The aim of this work has been to gather facts, as full and as reliable in their nature as possible, for permanent preservation. To this end the public records have been carefully examined, the files of local papers searched for matters of interest, a wide correspondence carried on and individual interviews sought where general information or personal experiences could be obtained.

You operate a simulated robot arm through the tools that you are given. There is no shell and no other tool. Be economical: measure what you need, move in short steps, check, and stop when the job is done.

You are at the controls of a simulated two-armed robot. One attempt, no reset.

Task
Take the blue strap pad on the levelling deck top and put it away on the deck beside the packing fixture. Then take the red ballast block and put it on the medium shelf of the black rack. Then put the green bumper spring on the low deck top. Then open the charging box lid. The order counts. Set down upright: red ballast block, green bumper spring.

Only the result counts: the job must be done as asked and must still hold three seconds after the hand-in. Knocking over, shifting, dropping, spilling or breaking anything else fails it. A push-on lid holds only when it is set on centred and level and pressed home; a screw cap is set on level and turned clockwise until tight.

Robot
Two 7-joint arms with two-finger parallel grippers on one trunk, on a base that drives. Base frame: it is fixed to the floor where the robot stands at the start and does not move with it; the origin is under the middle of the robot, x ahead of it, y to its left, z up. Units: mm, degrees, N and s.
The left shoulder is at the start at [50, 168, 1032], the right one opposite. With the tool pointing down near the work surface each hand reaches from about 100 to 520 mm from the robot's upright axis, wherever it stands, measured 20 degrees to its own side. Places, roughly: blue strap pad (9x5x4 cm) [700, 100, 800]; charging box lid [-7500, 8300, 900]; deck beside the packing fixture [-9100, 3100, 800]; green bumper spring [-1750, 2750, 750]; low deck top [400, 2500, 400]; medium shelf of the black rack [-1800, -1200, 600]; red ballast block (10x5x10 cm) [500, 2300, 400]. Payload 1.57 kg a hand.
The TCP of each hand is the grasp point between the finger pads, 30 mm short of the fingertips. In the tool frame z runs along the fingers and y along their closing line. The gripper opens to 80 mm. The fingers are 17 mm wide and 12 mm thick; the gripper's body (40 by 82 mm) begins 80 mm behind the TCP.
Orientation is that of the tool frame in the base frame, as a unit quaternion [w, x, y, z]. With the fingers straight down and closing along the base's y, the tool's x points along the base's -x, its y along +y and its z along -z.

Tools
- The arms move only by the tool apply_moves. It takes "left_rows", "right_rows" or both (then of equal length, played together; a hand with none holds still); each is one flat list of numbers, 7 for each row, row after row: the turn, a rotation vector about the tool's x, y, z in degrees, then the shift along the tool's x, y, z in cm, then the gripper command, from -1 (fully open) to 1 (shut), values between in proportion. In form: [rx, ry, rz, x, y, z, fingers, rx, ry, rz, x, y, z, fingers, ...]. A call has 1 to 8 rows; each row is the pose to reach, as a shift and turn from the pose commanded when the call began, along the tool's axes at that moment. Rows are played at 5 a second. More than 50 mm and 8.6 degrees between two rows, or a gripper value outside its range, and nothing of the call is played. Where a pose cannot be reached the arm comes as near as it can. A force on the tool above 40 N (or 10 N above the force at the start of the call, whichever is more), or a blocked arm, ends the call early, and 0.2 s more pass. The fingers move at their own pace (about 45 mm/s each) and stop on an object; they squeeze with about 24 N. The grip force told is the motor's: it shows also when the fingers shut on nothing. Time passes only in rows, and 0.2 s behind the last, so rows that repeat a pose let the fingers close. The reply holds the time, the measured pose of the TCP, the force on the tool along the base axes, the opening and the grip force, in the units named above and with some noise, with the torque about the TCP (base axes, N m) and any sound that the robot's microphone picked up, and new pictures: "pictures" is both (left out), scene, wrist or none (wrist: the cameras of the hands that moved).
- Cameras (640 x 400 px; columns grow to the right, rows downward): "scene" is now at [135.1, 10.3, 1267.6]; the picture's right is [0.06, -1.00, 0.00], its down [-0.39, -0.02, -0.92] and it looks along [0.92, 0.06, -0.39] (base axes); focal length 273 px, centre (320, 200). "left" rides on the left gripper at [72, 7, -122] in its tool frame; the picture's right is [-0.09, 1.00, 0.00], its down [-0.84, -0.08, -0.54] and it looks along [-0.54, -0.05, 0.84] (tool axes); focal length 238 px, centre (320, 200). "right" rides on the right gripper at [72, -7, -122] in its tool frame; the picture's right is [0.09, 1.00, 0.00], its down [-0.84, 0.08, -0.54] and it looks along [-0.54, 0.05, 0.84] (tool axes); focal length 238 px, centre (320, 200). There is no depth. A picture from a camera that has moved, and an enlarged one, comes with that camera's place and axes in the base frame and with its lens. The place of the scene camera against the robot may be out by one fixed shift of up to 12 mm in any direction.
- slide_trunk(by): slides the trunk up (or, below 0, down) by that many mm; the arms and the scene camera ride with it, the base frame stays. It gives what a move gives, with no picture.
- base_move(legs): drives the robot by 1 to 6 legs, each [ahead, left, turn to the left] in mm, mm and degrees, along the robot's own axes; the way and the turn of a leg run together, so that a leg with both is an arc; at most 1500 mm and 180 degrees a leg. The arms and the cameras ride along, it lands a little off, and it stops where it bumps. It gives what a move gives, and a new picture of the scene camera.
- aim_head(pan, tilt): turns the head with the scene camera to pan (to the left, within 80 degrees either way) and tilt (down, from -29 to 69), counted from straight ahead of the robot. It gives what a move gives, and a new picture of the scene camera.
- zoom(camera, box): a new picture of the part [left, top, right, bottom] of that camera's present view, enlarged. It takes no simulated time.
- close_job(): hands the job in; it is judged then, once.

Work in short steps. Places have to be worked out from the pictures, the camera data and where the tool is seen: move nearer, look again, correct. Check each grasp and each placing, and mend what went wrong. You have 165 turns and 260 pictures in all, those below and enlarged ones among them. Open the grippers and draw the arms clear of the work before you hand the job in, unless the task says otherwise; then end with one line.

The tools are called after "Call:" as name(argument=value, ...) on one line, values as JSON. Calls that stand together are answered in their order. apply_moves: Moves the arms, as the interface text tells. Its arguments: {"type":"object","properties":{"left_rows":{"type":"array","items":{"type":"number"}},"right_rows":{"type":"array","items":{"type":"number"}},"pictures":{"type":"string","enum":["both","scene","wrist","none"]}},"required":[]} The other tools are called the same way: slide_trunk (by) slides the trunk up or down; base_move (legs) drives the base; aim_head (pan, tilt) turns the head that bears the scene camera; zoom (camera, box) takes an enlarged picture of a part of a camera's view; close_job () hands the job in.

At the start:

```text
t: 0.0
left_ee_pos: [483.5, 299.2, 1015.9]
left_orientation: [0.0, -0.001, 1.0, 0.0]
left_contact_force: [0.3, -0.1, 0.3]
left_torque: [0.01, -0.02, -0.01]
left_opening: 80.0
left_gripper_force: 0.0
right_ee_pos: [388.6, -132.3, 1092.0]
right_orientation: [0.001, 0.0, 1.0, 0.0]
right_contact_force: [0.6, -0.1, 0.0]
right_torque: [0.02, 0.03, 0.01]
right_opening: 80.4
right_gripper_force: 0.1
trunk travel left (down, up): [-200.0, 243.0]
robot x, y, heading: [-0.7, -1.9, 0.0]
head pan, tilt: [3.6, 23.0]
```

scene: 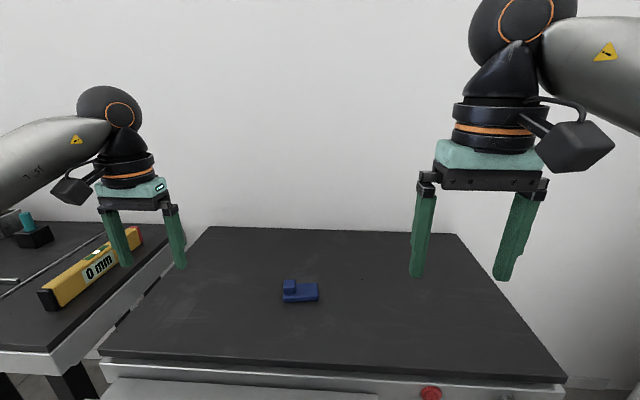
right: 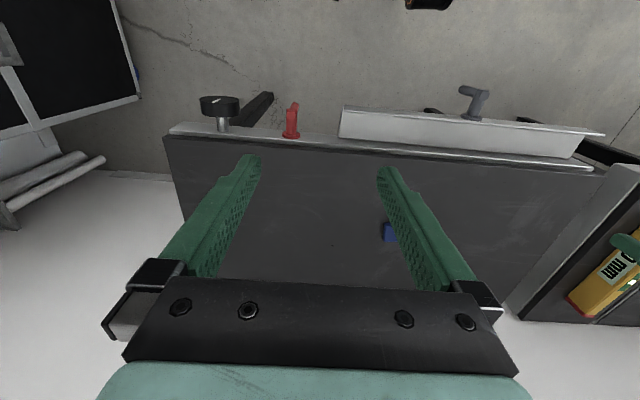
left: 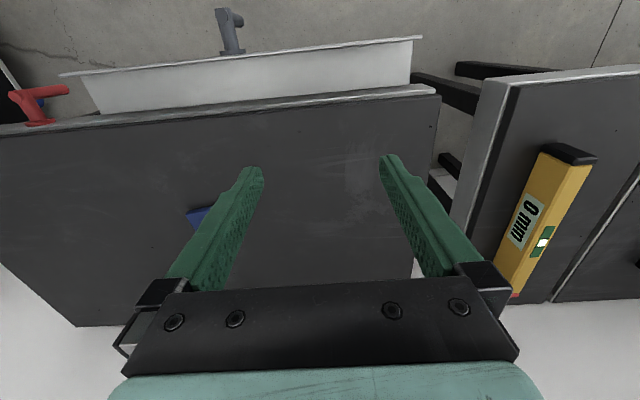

I have made free use of such books and publications as contained suitable material for use in these pages, including the History of the Upper Mississippi Valley, Minnesota in Three Centuries, Flandrau's History of Minnesota, Folsom's Fifty Years in the Northwest, Geological and Natural History Survey of Minnesota, Minnesota in the Civil and Indian Wars, the Minnesota Historical Society's Collections, and the Papers and Proceedings of the Old Settlers' Association of Stearns and adjoining counties.

Acknowledgments are due to many persons who have rendered valuable assistance and to whom I feel indebted for much of whatever may be of interest in this History. I will first name Mr. Arthur M. Gorman, secretary to the Hon. C.A. Lindbergh, member of congress from the Sixth district, to whose persevering efforts are due the securing from the Post Office department the statistics from which the full and accurate history of the post offices of the county has been prepared. To the Commissioner of the General Land Office; to the Hon. J.A.O. Preus, state auditor; the Hon. W.J. Smith, state treasurer; the Hon. C.G. Schulz, superintendent of public instruction; Mr. Warren Upham, secretary of the Minnesota Historical Society; Dr. H.M. Bracken, secretary of the state board of health; Capt. J.R. Howard, superintendent of the Indian agency at White Earth; the officials at the general offices of the Great Northern, Northern Pacific and Soo railway companies; C.H. Barnes, superintendent of schools at St. Cloud; and the various county officers of Stearns county and this by no means completes the list I would express my indebtedness for courtesies shown and favors granted during the progress of this work.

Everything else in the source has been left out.